**Task directions**
Please copy out the portion of the document section from "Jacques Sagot" to "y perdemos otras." without changes.

**Given information**
--
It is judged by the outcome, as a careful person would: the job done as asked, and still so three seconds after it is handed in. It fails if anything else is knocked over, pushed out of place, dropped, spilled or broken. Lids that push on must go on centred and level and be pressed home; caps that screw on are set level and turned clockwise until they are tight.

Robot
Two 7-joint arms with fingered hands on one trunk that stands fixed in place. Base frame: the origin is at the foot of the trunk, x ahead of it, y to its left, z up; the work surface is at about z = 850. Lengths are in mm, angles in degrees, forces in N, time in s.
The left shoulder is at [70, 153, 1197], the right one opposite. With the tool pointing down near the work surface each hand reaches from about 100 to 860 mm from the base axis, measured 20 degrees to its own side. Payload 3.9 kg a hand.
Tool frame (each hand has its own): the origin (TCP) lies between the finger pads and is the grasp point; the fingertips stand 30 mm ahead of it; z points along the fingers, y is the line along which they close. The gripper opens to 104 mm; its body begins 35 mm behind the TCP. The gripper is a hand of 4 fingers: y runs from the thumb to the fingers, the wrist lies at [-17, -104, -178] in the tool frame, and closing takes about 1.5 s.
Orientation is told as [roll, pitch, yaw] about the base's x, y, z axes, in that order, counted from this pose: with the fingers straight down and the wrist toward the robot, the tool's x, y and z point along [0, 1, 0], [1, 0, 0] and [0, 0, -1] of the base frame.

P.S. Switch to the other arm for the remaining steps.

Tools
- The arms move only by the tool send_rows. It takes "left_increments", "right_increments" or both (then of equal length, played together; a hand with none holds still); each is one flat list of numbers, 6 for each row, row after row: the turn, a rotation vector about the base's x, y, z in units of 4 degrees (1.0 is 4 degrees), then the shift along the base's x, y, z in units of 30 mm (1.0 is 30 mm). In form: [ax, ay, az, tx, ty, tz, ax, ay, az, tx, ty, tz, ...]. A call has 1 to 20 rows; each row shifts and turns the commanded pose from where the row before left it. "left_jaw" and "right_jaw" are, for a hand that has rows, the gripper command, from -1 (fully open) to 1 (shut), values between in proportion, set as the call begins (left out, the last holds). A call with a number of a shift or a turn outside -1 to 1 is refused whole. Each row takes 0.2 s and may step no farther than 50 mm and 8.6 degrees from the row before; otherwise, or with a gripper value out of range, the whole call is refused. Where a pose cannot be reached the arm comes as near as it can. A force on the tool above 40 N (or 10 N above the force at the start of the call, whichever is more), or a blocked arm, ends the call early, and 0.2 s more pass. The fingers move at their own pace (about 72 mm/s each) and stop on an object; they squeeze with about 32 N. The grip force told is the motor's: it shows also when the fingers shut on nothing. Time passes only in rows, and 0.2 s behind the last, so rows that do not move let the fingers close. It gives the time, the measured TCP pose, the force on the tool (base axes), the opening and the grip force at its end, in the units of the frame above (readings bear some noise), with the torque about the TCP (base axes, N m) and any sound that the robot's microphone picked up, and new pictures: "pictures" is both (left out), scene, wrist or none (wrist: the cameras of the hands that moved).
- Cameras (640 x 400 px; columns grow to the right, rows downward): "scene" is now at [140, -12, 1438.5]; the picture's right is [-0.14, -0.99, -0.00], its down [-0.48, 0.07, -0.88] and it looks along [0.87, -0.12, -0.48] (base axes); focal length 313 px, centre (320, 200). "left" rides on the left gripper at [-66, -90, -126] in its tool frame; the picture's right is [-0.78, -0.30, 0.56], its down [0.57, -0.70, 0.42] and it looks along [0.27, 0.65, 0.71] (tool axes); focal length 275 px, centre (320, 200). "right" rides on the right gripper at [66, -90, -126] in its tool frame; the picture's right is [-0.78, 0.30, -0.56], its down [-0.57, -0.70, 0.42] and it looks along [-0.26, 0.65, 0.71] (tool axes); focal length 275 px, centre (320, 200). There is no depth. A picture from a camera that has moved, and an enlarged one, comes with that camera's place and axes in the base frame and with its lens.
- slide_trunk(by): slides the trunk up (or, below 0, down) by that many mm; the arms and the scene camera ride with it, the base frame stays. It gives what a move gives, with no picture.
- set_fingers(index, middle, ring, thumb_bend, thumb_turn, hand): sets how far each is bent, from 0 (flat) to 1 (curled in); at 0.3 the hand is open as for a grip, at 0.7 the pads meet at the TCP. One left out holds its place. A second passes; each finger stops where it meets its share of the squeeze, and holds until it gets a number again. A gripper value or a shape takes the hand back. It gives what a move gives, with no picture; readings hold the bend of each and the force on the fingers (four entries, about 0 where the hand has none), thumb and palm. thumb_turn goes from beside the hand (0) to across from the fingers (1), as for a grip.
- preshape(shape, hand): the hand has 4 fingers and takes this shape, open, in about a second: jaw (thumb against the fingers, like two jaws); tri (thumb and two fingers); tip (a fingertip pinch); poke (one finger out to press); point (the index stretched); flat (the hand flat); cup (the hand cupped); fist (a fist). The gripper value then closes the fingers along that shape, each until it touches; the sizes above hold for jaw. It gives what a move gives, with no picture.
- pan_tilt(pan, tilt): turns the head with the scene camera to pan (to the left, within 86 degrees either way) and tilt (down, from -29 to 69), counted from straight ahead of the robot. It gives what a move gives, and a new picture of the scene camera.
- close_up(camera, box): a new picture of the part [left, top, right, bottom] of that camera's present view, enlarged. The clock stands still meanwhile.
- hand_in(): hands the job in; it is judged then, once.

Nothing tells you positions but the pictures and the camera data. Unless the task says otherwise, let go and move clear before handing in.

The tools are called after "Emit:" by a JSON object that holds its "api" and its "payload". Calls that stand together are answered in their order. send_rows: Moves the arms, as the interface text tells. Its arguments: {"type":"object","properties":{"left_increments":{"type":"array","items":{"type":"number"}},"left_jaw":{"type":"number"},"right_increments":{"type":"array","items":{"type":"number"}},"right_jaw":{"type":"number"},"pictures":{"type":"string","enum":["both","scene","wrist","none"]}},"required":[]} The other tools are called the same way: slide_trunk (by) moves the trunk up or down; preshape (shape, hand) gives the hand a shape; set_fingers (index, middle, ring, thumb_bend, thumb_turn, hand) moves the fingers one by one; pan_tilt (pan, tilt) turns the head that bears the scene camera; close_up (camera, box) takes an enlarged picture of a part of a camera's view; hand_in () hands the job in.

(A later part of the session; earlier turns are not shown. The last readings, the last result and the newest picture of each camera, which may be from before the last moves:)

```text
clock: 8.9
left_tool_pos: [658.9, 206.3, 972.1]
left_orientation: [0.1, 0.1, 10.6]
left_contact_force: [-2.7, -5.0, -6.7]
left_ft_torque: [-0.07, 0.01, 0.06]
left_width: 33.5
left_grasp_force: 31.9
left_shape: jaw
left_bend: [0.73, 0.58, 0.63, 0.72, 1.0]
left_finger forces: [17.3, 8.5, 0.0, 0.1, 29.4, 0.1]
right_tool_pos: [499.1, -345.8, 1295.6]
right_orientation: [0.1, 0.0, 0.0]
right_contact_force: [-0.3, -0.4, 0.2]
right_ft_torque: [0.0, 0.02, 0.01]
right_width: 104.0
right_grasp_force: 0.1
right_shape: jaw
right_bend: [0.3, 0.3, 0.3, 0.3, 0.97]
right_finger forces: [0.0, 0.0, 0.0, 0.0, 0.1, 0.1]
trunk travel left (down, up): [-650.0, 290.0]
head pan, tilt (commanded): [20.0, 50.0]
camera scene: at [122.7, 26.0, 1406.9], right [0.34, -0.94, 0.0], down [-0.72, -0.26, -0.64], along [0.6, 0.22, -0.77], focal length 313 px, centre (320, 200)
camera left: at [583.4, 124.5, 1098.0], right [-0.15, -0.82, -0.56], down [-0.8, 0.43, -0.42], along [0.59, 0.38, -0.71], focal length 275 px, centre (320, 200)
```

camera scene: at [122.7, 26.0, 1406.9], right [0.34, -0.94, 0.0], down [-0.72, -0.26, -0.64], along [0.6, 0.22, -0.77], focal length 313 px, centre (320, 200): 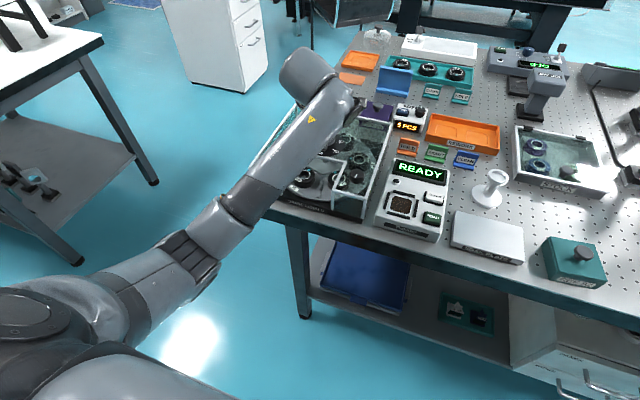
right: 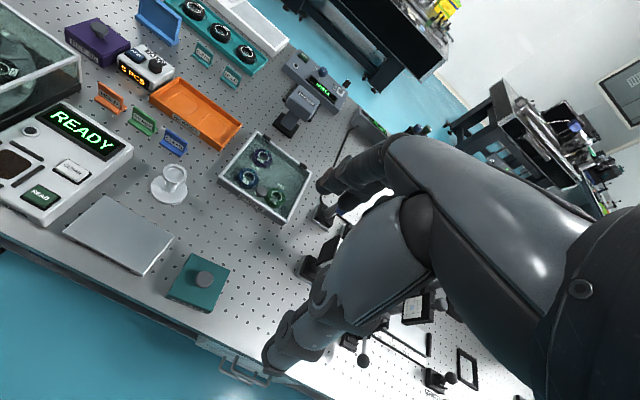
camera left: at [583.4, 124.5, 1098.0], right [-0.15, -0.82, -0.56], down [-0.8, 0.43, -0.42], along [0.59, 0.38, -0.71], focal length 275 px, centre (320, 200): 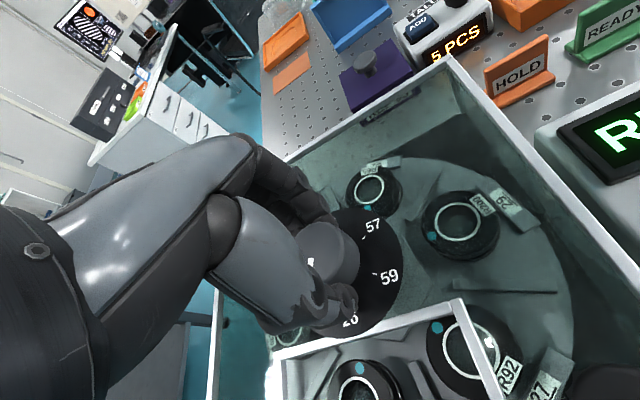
--
**Document section**
Jacques Sagot
La injusticia: el diamante de nuestra perversa corona moral
El futbolista contemporáneo es una víctima antonomástica del “exitismo” actual, de la aberrante concepción dual del mundo en winners y losers. En el deporte, para que haya ganadores, debe haber perdedores, y es perfectamente natural –¡más aun, imprescindible!– que todo futbolista entre al terreno de juego queriendo ganar. Pero esa configuración binaria de la vida como victoria o derrota –concebida a modo de diagnóstico para toda una gestión vital– es deletérea. Ninguna victoria es absoluta, ninguna derrota es absoluta. Y, por otra parte, todos ganamos algunas cosas, y perdemos otras.
--
**The answer**
Jacques Sagot
La injusticia: el diamante de nuestra perversa corona moral
El futbolista contemporáneo es una víctima antonomástica del “exitismo” actual, de la aberrante concepción dual del mundo en winners y losers. En el deporte, para que haya ganadores, debe haber perdedores, y es perfectamente natural –¡más aun, imprescindible!– que todo futbolista entre al terreno de juego queriendo ganar. Pero esa configuración binaria de la vida como victoria o derrota –concebida a modo de diagnóstico para toda una gestión vital– es deletérea. Ninguna victoria es absoluta, ninguna derrota es absoluta. Y, por otra parte, todos ganamos algunas cosas, y perdemos otras.